Concevoir pour les interactions entre les personnes, le monde construit (conçu), les systèmes informatiques omniprésents, les médias en réseau et le monde naturel (également social).

Je suis le co-fondateur du studio de design prospectif nearfuturestories.co et je me spécialise dans la réalisation de dispositifs interactifs de médiation culturelle. J’aime jongler avec les interactivités — humains-humains, machines-machines, humains-machines. Mon but : rendre les visiteurs/publics/usagers actifs, plutôt que réactifs, et encourager leur capacité à imaginer, à créer, à construire.

DES EXEMPLES QUI CRISTALLISENT CE POSTULAT

Le projet Wuxia le renard (2012–2020) valorise la lecture à voix haute d’un livre imprimé. Grâce à un dispositif placé près du livre, dans un grand parc urbain, le spectateur-lecteur devient le narrateur d’une vidéo activée par le son et l’intonation de sa voix. La nostalgie l’emporte sur la nouveauté et la technologie devient un moyen de révéler l’importance de certaines traditions éclipsées par l’usage non réfléchi des technologies, comme la lecture à haute voix.

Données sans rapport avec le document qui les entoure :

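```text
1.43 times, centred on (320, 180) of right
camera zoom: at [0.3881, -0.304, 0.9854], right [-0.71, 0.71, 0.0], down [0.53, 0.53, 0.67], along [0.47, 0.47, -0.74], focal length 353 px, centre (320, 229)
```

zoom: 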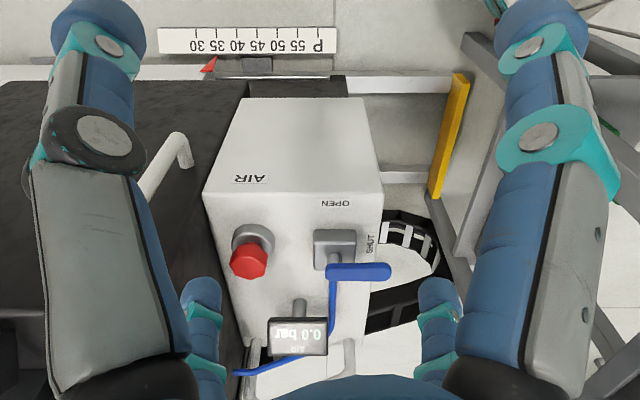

Le projet Iotheatre (2013–2015)

Un outil de cartographie du parcours client connecté à un tableau de bord d’analyse spatiale se nourrissant d’un système de localisation en temps réel connecté à un outil de scénographie pour cartographier et orchestrer une expérience interactive reprogrammable déployée dans le monde physique à l’aide de capteurs, d’équipements scéniques, de logiciels d’automatisation, d’agents intelligents, de système m2m et de médias en réseaux.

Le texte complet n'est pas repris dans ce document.